Challenges:
- 1) Retype the section of the quoted text that opens with "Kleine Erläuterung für" and closes with "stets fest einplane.".
- 2) Go on with the quoted text that begins "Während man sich" from its last line.

Quoted text:
----------------

Während man sich selbst quasi schon mit Betreten des Zuges nahezu automatisch ins WLAN des Zuges eingeloggt hat, ist es für den Techniker einen lautstarken Hinweis wert, dass es ja hier tatsächlich WLAN gebe. Man müsse nur hier und hier bestätigen und ein Häkchen setzen und dann wäre man schon drin. Guck mal, so! Nein, da!
Der Techniker ist nicht selten identisch mit dem Organisator – sh. a) –, wodurch sich der Nervfaktor potenziert.
Mit einem fetten Schokomuffin ausgestattet lasse ich die 50-plus-Reisegruppe 50-plus-Reisegrupppe sein und mache mich auf zu meinem Gleis. Dort steige ich in den Ruhezone-Wagen des ICE von Oldenburg Richtung München.
Kleine Erläuterung für alle, die nicht so oft Zug fahren: Die Ruhezone-Wagen in den ICEs zeichnen sich dadurch aus, dass sich die Fahrgäste in diesen Bereichen möglichst ruhig verhalten und z.B. nicht telefonieren sollen. Bei grausam frühen Abfahrten reserviere ich grundsätzlich dort, weil es zumindest einige Reisende gibt, die das Konzept der Ruhezonen-Wagen verstanden haben und sich still und leise in ihr Buch, den Film auf ihrem Laptop oder auch die Innenansicht ihrer Augenlider vertiefen. Wobei letzteres das ist, was ich bei derart frühen Abfahrten für mich persönlich stets fest einplane.
Schon beim Betreten des Wagens wird mir klar: Das wird nichts, da eine Großfamilie (Großeltern, Eltern, Kinder) in den beiden Vierersitzen direkt vor mir Platz nimmt. Ab in die Tonne mit dir, du naive Vorstellung, mindestens bis Fulda noch ein kleines Nickerchen machen zu können. Man kann von Kindern nicht verlangen, dass sie ruhig sind, das ist mir absolut klar.

----------------

Dataset extract:
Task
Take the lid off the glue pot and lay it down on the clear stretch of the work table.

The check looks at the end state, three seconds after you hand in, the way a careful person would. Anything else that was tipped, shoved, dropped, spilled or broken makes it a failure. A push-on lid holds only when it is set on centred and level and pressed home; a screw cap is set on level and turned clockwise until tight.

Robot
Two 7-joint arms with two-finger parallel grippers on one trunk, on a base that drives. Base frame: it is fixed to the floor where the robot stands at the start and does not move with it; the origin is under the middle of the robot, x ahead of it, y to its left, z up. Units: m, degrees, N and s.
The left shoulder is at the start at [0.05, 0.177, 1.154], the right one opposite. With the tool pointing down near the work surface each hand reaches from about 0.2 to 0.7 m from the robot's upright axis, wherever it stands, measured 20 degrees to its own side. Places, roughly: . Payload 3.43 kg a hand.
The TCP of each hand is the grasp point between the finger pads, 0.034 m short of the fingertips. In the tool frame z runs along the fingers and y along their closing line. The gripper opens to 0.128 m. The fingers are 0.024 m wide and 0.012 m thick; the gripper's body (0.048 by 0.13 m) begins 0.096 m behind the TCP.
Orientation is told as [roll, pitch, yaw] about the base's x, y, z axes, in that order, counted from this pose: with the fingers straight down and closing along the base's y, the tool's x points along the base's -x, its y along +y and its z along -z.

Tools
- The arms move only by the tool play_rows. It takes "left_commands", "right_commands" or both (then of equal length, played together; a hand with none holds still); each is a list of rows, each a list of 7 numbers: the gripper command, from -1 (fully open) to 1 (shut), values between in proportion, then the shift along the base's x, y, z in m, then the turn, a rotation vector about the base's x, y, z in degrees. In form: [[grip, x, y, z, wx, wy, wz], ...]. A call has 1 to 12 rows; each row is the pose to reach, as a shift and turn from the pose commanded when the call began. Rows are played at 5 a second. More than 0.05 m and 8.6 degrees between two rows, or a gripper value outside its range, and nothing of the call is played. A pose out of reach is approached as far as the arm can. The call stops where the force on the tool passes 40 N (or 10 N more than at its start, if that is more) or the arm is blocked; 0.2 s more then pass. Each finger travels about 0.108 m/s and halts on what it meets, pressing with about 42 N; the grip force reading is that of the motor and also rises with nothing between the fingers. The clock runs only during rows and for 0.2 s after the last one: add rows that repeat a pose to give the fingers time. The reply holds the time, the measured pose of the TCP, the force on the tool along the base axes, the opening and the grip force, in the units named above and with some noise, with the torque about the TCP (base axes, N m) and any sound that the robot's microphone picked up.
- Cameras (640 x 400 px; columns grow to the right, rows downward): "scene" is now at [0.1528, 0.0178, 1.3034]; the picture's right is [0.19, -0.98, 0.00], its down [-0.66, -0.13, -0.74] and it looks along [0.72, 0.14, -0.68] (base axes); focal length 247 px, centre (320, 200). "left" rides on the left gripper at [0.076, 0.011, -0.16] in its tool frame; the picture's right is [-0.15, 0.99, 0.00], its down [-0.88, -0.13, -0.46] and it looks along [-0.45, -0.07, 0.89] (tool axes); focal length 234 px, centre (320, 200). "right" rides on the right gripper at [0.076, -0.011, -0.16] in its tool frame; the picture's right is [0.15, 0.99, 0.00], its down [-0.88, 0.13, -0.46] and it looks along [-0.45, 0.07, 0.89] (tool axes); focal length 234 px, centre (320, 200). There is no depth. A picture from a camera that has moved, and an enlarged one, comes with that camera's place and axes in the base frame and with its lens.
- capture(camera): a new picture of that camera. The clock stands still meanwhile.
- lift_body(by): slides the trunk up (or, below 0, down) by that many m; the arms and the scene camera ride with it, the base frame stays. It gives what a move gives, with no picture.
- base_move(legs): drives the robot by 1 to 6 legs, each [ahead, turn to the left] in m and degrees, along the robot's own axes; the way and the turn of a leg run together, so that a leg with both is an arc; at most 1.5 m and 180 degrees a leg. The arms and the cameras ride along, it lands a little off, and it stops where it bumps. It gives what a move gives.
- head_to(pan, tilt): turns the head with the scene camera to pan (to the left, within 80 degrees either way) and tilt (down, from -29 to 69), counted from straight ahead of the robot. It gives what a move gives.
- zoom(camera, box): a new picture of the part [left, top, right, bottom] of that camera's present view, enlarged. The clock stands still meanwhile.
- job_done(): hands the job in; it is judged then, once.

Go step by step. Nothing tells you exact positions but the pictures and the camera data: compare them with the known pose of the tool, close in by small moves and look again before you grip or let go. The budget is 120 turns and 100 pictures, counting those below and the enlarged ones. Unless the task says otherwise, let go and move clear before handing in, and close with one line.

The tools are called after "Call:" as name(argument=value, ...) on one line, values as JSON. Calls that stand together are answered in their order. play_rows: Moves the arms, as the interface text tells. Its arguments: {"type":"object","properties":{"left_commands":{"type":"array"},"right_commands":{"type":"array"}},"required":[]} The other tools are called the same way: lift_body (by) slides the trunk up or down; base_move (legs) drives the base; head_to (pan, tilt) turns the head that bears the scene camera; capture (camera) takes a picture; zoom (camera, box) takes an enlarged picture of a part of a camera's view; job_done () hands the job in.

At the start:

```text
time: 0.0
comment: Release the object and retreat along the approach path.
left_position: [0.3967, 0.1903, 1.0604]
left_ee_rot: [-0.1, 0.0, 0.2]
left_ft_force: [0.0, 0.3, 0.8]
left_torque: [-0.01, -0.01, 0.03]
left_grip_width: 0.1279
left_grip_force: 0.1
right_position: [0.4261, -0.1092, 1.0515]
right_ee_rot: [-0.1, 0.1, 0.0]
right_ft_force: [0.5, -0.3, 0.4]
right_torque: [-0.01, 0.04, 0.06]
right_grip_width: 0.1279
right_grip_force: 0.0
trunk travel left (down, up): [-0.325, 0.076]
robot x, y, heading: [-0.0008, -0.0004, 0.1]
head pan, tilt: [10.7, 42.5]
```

----------------

Responses per task:
- 1)
Kleine Erläuterung für alle, die nicht so oft Zug fahren: Die Ruhezone-Wagen in den ICEs zeichnen sich dadurch aus, dass sich die Fahrgäste in diesen Bereichen möglichst ruhig verhalten und z.B. nicht telefonieren sollen. Bei grausam frühen Abfahrten reserviere ich grundsätzlich dort, weil es zumindest einige Reisende gibt, die das Konzept der Ruhezonen-Wagen verstanden haben und sich still und leise in ihr Buch, den Film auf ihrem Laptop oder auch die Innenansicht ihrer Augenlider vertiefen. Wobei letzteres das ist, was ich bei derart frühen Abfahrten für mich persönlich stets fest einplane.

- 2)
Die sehr mitteilungsfreudigen Eltern und Großeltern verbrüdern sich direkt mit dem älteren Ehepaar, das den rechten Vierer mit ihnen teilt, und man tauscht sich lautstark über den jeweiligen Reiseplan, die Meinung zum gestrigen Werderspiel und die wirtschaftliche Entwicklung Delmenhorsts aus.
Die Kinder malen währenddessen still und brav in ihrem Malbuch. Es sind also nicht die Kinder, die gegen die Ruhezonen-Wagen-Regeln verstoßen, sondern die Erwachsenen! Und von denen könnte man eigentlich erwarten, dass sie den Klebestreifen oberhalb der Fenster richtig deuten, der in verschiedenen Sprachen und idioten- bzw. analphabetensicher per Icon darauf hinweist, dass man sich in einer Ruhezone befindet. Schließlich entdeckt tatsächlich einer der Störenfriede den Ruhezonen-Wagen-Regeln-Erläuterungs-Klebestreifen, woraufhin sich die gesamte Gruppe lautstark darüber amüsiert, dass man sich in einer „Stiltezone“ (niederländisch für Ruhezone) befinde.
Ich verabschiede mich endgültig von meinem kleinen Nickerchen.
Wir (ja, auch ich, auch wenn es mich gar nicht interessiert) erfahren, dass die Großeltern-Eltern-Kinder-Kombo bis München mitfährt und dann noch mehrmals umsteigt und somit nach zehn Stunden irgendwann am späten Nachmittag ihr Ziel in Südbayern erreicht.
Exakt 30 Minuten, nachdem wir losgefahren sind, stellen die Kinder die „Wann sind wir da?“-Frage. Und das bei dieser exorbitant langen Reise. Ich liebe sie dafür, dass sie dieses Klischee so absolut zuverlässig erfüllen.
Die sind mir auf jeden Fall sympathisch.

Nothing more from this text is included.